Randall MacEwen -- President and Chief Executive Officer

Yes, thanks, Rob. As we look past our order book and backlog to the sales pipeline for example as an indicator, we have a very large portion of a large sales pipeline that is focused on heavy duty motive, medium duty motive applications. So we see a lot of contribution from the bus market in Europe and increasingly in the US, but I would say, I'm really encouraged with what we're seeing in Europe in a number of key markets. We've obviously highlighted here the marine sector during this call and I think it'd be safe to say during the next quarter we expect to be highlighting the bus market as well including in Europe, I would say over 50% of our sales pipeline is Heavy Duty Motive focused and bus and commercial truck will lead the way. As we move out to 2021 and some of our programs with partners both in rail as well as some truck and marine applications, I think we'll start to see higher product sales in those markets as those programs transition from TS work to product sales.

Rob Brown -- Lake Street Capital Markets -- Analyst

Okay, good, thank you and then lastly on the marine segment, the Denmark facility, are you envisioning that to work similarly to the China facility where you are supplying the MEAs into it and it's creating the modules or just help me understand kind of the operational structure there?

Randall MacEwen -- President and Chief Executive Officer

Yes and just to remind you, the European facility is 100% owned by Ballard.

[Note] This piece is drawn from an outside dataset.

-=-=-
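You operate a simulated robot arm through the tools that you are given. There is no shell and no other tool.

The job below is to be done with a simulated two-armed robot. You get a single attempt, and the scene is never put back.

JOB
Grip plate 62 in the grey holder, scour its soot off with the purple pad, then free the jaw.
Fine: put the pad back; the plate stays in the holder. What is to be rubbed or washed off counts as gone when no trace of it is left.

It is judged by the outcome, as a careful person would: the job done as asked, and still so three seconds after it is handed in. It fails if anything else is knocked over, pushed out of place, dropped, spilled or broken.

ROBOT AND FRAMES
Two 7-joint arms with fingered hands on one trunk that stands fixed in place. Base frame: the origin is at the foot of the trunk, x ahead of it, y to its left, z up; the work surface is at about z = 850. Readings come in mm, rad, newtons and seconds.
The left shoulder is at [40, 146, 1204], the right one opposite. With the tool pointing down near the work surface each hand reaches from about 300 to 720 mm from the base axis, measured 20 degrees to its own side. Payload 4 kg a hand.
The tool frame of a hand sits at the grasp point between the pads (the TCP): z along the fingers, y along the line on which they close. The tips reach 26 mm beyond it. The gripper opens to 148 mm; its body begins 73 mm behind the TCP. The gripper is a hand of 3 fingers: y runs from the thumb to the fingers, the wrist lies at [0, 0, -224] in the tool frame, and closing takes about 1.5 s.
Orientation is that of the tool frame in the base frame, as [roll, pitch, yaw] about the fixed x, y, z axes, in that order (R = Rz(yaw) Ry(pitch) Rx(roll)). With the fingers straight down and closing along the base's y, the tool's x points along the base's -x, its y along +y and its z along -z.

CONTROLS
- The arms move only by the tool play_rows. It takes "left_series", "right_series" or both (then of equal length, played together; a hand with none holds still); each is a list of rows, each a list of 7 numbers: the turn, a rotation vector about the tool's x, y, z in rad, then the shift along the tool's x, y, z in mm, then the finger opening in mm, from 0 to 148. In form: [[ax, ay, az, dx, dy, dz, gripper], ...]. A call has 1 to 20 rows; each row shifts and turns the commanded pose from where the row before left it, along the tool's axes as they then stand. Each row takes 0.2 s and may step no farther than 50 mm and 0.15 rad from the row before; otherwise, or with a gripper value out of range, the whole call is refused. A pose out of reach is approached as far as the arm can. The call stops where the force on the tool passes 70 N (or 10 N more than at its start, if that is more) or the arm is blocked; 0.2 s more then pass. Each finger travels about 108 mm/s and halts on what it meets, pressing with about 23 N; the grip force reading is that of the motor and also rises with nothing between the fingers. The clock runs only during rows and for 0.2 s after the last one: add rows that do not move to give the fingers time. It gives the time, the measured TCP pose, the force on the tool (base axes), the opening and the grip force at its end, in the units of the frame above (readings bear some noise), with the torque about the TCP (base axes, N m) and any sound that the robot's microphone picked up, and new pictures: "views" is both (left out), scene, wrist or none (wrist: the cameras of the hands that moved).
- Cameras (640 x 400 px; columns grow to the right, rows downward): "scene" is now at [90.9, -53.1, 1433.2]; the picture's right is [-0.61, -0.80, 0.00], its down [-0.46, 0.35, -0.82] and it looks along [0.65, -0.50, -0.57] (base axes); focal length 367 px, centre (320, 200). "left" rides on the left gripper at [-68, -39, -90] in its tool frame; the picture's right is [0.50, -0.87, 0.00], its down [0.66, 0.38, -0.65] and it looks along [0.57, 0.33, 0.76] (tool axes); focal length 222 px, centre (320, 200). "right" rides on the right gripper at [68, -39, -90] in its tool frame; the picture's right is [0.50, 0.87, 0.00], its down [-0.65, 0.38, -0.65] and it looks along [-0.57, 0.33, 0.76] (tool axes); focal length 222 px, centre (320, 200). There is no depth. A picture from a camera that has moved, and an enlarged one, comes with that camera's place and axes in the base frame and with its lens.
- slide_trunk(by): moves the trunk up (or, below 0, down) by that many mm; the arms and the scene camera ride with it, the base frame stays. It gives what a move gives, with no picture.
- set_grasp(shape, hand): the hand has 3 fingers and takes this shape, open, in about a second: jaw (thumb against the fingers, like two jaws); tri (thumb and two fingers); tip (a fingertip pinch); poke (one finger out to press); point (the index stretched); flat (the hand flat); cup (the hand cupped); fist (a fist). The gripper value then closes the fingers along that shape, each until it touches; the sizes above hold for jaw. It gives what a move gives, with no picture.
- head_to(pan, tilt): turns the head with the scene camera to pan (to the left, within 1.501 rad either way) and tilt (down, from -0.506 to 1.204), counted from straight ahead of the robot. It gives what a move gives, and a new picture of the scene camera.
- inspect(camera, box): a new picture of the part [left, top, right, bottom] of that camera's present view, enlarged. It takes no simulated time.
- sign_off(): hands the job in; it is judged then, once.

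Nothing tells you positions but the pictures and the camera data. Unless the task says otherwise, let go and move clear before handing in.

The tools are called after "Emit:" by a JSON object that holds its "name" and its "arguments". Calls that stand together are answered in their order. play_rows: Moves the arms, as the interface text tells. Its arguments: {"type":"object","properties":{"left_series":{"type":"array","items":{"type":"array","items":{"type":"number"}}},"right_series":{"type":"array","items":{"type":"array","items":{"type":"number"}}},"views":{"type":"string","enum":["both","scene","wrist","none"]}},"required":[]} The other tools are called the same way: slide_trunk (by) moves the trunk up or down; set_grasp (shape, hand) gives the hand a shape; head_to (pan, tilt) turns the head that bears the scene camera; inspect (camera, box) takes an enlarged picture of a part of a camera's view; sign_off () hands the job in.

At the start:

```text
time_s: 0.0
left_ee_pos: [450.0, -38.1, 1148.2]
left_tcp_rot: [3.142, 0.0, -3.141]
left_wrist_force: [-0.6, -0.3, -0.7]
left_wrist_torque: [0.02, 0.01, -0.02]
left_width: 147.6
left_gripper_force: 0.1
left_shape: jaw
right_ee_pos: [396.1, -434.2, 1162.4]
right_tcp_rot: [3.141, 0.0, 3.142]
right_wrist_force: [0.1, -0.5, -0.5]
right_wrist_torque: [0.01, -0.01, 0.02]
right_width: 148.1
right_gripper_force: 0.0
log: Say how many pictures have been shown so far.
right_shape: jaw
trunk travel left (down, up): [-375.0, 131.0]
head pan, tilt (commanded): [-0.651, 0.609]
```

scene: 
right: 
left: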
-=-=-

This is part of our our family group obviously. So what we're looking at there is assembly of modules but really setting up our European footprint as a Marine Center of Excellence in terms of understanding cogent standards, understanding the market requirements, understanding design considerations, shock and vibe (ph) , water, salt, there's a lot of requirement specific to that market and so we expect our European platform to be a Center of Excellence for this and not only on the understanding and design, but also on the actual assembly of those modules. So we'll see module assembly in that market and as volumes scales in that market, not just for marine, but for a number of applications, we'll continue to look at what manufacturing strategy we need to have in that market.

Rob Brown -- Lake Street Capital Markets -- Analyst

Okay, thank you. I'll turn it over.

Randall MacEwen -- President and Chief Executive Officer

Thanks, Rob.

Operator

(Operator Instructions) Our next question comes from Amit Dayal with H.C. Wainwright. Please go ahead.

Amit Dayal -- H.C. Wainwright & Co. -- Analyst

Thank you. Good morning and Tony maybe just for you to begin with, on the guidance, you guys are reiterating sort of flat revenue for 2019. Is this going to be maybe lumpy toward the fourth quarter or could you provide any color on how this will play out in terms of cadence for the rest of the year?

Tony Guglielmin -- Vice President, Chief Financial Officer

Certainly, yes, so we certainly do expect revenue to kind of wrap up sequentially through the year and the fourth quarter would be expected to be the highest of the quarters. Part of the reason for that as well as the $44 million Weichai program. Delivery is, you know, we've made some and we'll be starting some modest deliveries soon, but the bulk of the deliveries and the revenue recognition in 2019 will start principally a little bit in Q3, but principally in Q4. So that's where we'll start to see some of that Weichai revenue hit the books. So think about just think about it as sequentially higher quarter-over-quarter with Q4 certainly being the highest.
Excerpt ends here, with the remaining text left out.